Working as a school-based therapist is rewarding but can also be a challenge. It’s not always easy to keep students interested. Getting students engaged in therapy is half the battle. That’s where technology and apps may help.
Although you don’t want to rely solely on screen time, certain apps can be useful. Integrating various therapy apps into your treatments sessions can increase participation, interest and make therapy something kids enjoy.
Apps for kids with special needs can help students participate in self-directed play and develop life skills. They can also promote a variety of skills, such as motor, visual perception, and sensory skills. Specific apps also help you work with students on math skills, writing, and social skills.
One of the benefits of using apps is therapy can feel like a game, which helps keep a student’s attention. Since many of the apps are free or low cost, students may also be able to download them on home devices to reinforce what they worked on during therapy sessions. With the large variety of apps available, there is something for students of all ages and abilities. Consider the following:
If you’re working on visual skills with a student, Scribble Press may be helpful. Kids fill in the blanks on different templates to create their own book. There are different categories of books to choose from, such as humor and fantasy or kids can make up their own theme. After writing the text, kids draw pictures to go with their story.
My Little Suitcase is an app that helps with visual perception skills. If you’re working with a small group, the app allows four players at the same time.
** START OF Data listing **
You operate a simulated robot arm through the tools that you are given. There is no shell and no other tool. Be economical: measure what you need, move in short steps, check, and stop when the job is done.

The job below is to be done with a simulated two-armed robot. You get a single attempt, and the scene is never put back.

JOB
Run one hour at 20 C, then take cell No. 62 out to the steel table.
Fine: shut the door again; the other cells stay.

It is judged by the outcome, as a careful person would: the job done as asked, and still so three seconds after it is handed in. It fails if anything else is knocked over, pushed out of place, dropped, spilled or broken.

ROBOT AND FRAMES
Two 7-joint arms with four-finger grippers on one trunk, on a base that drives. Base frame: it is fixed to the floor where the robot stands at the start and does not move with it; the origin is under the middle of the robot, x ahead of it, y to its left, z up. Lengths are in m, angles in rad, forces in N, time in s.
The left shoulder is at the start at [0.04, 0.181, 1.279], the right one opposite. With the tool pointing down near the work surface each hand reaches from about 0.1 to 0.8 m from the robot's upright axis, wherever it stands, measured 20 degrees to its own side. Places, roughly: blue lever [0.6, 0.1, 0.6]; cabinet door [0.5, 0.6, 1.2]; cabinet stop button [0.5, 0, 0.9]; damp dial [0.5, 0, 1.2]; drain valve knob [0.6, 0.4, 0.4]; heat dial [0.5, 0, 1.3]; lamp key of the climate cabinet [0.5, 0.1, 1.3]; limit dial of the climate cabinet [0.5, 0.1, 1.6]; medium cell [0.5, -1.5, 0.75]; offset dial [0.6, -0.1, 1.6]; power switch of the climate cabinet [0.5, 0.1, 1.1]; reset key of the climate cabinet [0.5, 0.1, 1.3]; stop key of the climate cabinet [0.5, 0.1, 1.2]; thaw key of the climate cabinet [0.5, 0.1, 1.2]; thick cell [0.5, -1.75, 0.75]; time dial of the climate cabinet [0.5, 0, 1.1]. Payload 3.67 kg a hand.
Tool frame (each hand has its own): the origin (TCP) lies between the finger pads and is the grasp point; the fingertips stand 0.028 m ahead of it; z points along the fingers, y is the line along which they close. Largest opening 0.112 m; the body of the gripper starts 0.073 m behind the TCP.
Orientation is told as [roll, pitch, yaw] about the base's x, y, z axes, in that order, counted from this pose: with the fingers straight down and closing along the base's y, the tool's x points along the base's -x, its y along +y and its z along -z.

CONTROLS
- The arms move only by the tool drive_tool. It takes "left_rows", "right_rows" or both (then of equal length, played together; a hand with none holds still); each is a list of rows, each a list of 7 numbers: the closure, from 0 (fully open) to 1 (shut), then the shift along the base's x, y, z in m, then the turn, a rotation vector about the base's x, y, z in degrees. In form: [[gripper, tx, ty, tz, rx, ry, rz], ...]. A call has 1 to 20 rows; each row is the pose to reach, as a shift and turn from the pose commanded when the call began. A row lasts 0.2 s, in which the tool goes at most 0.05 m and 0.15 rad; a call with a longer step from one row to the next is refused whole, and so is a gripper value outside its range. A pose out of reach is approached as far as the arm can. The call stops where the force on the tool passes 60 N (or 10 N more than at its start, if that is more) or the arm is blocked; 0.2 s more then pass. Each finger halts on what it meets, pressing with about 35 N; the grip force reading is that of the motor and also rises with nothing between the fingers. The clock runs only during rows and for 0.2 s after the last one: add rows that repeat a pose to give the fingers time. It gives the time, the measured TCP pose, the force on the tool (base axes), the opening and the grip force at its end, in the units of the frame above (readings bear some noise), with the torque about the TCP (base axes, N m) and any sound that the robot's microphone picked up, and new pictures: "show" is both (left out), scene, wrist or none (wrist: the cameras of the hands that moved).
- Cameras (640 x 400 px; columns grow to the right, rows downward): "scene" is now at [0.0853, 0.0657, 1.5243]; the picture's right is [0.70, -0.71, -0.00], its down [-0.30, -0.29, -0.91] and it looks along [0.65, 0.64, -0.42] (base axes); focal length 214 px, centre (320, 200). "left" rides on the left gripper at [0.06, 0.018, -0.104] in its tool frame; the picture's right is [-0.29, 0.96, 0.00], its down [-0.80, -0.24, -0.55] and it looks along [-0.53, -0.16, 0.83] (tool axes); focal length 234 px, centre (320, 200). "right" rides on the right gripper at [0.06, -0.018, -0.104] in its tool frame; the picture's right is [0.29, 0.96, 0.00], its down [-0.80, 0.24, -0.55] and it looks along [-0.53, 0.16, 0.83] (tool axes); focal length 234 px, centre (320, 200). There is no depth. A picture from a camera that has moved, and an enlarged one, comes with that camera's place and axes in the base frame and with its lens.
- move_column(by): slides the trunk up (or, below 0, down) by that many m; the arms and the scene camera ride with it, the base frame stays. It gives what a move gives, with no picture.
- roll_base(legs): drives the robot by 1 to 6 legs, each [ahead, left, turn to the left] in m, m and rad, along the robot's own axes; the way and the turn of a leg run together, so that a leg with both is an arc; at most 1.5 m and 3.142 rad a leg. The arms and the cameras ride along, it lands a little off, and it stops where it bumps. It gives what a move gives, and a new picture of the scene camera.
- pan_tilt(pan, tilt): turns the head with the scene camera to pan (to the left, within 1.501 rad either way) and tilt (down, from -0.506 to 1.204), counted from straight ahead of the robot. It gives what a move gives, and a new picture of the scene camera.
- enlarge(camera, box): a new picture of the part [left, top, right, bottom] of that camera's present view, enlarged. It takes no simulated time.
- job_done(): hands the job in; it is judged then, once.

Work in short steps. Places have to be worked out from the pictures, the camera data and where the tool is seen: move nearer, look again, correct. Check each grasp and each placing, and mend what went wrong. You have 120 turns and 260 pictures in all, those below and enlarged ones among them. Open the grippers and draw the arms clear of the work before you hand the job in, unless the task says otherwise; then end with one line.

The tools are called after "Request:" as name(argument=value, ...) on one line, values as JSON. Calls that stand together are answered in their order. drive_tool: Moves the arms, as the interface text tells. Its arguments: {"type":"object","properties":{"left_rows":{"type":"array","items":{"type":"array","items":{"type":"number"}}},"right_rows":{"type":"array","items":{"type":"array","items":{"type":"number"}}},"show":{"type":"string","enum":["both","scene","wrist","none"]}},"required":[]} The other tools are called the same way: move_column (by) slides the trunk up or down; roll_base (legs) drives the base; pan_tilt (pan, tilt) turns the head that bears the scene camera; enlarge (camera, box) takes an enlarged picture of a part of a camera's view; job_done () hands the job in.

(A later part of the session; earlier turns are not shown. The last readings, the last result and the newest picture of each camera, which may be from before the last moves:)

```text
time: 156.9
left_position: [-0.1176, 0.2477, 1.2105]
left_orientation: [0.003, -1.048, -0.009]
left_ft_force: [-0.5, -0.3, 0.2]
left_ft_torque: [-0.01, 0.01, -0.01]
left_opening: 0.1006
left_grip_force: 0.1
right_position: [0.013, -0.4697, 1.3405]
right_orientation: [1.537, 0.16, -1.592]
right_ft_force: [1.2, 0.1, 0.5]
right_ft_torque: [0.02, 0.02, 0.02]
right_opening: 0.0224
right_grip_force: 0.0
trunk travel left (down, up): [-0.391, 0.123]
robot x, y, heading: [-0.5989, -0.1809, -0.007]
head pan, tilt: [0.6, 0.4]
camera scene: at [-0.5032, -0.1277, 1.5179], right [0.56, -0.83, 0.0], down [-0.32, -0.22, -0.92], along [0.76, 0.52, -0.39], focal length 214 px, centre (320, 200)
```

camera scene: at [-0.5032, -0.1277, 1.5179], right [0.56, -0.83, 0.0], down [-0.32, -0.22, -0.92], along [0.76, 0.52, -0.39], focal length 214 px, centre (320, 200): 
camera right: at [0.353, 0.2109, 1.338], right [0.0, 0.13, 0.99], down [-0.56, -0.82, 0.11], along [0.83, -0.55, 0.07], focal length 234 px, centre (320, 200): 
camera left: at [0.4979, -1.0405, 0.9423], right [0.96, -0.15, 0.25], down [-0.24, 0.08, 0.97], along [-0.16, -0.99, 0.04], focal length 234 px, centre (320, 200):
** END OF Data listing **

It’s a simple memory game. Students find matches for items they would pack in a suitcase. At the end of the game, kids guess where they are traveling based on what they packed.
Improving writing skills is often a goal for school-based occupational therapists. Little Writer is an app that promotes writing and fine motor skills. Students trace letters, shapes, and numbers, and are provided with visual and auditory feedback to let them know when they use correct formation.
Ready to Print is an app that may work well for school-based therapists. It’s great for preschoolers, but can be used with school-age kids as well. It helps work on fine motor skills and visual perception. It also builds a foundation for writing. There are various activities for kids of all ability levels. Students can complete mazes, connect the dots, or do simple activities, such as touching targets.
Put it Away is an app that helps teach students how to clean their room and put things back where they belong. It promotes independence. Kids drag objects from one location to where they should be put away. It teaches students how to organize items and associate where certain things belong. You can customize the app with pictures of a student’s home environment to make it more effective.